The decision has been particularly welcomed in Queensland, where many communities are just beginning to assess the damage from recent flood and cyclone events.

The announcement ensures that councils who used their own gear to rebuild damaged public assets following floods and storms of 2013 and 2014 will not be out of pocket.

The announcement means a funding shortfall of $7.5 million across about 35 Queensland councils is now eligible to be repaid under Natural Disaster Relief and Recovery Arrangements (NDRRA).

Local Government Association of Queensland President Mayor Mark Jamieson said it was a breakthrough following two years of advocacy by councils and the LGAQ.

“I am very pleased that the Government has seen sense on this issue and has thrown its support behind councils using a cost-effective solution to undertake vital reconstruction work within Queensland communities,” he said.

“I particularly thank Minister for Justice Michael Keenan and other members of Federal Parliament who met with me to listen to the concerns of councils during a recent visit to Canberra.”

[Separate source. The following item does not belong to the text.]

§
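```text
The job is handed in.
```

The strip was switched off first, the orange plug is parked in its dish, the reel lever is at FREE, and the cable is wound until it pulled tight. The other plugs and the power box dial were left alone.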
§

Cr Jamieson said it was some of the state’s smallest councils who stood to benefit most from the decision.

“I pay tribute to councils like Barcoo Shire and Mayor Bruce Scott, as well as organisations like Central Western Queensland Remote Area Planning and Development Board (RAPAD) who stood shoulder to shoulder with us during this process.”

Cr Jamieson also thanked the State Government for its continued support and advocacy over the last two years on the issue of clarity around NDRRA repayments.

“I thank Deputy Premier Jackie Trad in particular for lobbying side-by-side with councils on this issue,” he said.

“Today’s announcement by the Commonwealth Government will provide clarity and certainty for councils in the lead-up to reform of all-important disaster funding arrangements.”

“The approval of plant and equipment and an extension of day labour until the upfront model commences in July 2018, is a double win for local governments and resolves LGAQ’s long-standing call for interim arrangements.”